INSOMNIUM - Heart Like A Grave
October 11, 2019, 5 years ago
(Century Media)
Insomnium is a band that’s been a gradual success story, this Finnish group writing two beloved albums at the beginning of its career in In The Halls of Awaiting and Above The Weeping World, and then slowly making its way to bigger stages with each passing album, instead of seeing declining success over time as some bands do. And, man, let’s take some time to appreciate the band’s first two albums: though this writer is partial to In The Halls of Awaiting (“The Bitter End” is one of the great, unheralded melodic death metal examples of the last two decades), Above The Weeping World is where the group took things up many levels, refining and perfecting its craft, which is wholly sad In Flames (early era), Katatonia-darkness (in spirit, but not in technique), and autumn at its absolute peak.

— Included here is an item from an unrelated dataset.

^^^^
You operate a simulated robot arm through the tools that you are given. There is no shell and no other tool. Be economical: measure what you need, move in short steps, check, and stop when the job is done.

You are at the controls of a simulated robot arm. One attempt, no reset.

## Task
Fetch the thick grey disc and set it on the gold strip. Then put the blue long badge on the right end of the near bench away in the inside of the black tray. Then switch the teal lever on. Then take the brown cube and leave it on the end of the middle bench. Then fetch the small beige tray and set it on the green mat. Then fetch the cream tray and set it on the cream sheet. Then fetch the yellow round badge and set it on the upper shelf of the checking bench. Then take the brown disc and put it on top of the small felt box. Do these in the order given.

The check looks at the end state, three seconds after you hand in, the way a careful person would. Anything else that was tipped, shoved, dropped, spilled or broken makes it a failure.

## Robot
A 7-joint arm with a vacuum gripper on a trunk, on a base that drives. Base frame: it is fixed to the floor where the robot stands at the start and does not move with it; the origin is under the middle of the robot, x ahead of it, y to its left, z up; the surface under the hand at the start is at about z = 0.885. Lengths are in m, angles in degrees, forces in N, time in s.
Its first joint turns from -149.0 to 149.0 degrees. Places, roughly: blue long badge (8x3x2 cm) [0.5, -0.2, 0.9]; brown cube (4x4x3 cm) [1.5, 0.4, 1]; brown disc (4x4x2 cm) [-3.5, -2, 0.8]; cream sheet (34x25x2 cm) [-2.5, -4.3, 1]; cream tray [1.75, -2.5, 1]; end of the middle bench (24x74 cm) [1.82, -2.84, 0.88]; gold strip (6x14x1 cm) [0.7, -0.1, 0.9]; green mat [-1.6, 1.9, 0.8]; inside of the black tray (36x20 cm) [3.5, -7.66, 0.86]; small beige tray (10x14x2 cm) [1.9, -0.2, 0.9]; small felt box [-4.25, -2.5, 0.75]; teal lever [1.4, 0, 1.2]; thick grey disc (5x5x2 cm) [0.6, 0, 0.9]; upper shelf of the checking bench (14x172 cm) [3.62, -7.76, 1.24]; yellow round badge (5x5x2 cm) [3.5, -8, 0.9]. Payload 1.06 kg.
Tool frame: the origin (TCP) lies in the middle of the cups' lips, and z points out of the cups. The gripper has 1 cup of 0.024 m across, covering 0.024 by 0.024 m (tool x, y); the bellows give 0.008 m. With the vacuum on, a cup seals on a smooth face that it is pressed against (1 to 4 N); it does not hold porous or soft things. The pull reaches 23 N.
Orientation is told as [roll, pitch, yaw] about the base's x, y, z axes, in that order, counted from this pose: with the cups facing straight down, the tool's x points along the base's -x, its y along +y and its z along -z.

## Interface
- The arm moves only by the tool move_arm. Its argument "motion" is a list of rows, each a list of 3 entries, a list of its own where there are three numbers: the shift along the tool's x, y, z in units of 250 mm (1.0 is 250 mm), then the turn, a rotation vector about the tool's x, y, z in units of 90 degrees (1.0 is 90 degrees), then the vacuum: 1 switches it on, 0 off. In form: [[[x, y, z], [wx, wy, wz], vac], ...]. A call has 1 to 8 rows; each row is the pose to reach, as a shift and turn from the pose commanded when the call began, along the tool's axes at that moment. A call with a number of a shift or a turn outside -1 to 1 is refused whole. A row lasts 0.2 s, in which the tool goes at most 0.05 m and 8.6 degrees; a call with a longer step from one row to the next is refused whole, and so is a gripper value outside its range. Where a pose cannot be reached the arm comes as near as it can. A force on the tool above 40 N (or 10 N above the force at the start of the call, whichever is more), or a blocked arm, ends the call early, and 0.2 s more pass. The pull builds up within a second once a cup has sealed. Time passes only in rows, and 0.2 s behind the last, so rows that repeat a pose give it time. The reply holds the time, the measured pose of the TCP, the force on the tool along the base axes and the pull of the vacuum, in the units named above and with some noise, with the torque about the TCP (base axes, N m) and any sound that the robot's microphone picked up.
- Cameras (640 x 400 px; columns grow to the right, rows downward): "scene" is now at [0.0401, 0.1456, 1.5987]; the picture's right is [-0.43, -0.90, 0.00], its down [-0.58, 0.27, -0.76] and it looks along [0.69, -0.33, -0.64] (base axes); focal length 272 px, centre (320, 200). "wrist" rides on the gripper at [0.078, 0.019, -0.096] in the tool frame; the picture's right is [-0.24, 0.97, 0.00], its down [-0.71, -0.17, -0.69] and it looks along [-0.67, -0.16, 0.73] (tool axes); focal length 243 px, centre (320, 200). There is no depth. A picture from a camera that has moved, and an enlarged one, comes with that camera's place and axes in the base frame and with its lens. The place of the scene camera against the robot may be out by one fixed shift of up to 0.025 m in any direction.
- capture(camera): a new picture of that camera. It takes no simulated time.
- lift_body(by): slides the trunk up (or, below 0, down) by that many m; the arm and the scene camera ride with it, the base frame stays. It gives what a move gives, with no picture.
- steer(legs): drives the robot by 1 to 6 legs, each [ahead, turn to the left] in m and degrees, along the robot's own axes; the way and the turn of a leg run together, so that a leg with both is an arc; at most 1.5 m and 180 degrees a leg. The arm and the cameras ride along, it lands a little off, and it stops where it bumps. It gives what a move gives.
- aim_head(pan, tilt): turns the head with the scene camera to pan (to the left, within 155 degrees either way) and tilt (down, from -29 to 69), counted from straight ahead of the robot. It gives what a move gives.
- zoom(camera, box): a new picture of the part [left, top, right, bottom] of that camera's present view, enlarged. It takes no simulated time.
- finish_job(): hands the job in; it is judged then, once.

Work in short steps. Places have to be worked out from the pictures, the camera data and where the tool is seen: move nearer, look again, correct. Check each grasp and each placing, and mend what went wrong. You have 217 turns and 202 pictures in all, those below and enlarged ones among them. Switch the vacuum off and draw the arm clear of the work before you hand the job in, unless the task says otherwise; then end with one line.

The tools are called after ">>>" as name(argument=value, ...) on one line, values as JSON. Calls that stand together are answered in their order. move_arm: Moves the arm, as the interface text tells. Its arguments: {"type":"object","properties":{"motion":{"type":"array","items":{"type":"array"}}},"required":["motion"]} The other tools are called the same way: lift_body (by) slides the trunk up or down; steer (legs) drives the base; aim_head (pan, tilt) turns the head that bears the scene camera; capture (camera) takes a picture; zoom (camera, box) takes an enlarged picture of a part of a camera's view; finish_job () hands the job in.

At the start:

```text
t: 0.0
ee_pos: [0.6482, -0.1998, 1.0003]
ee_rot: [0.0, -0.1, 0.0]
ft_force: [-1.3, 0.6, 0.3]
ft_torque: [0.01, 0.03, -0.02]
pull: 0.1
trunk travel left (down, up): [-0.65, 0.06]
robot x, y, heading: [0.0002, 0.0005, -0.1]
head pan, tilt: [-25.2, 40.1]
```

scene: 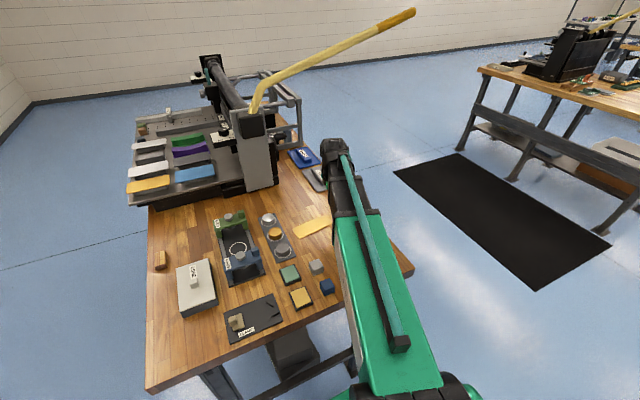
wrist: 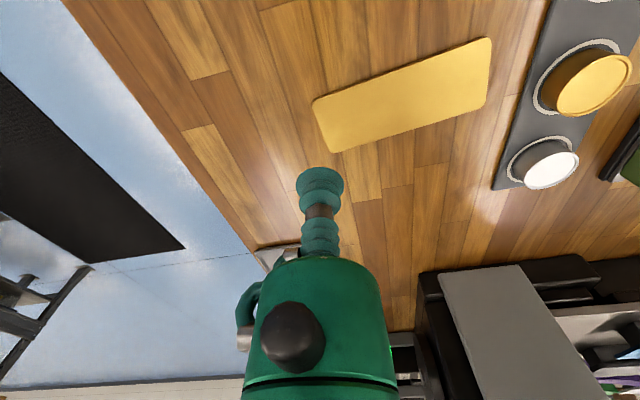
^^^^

Over the years, Insomnium has added to its sound, incorporating more progressive parts and occasional clean vocals. While some have loved the additions and others have longed for the group’s approach of old, the truth is that Insomnium has never delivered a bad album. Latest effort Heart Like A Grave continues that trajectory, Insomnium still writing like its hometown of Joensuu never gets any sunlight (which might be true, during the winter?), but reflecting that dark tranquil(l)ity back to the world.
Basically, if you’ve been onboard with Insomnium in the past you’ll find much to like here. At this point, there’s been no radical reinvention by the band and only continued refinement, but that’s surely nothing to complain about when the baseline is Insomnium’s dusk-at-all-moments grandeur (“grandeur” sounds hyperbolic, but it’s true).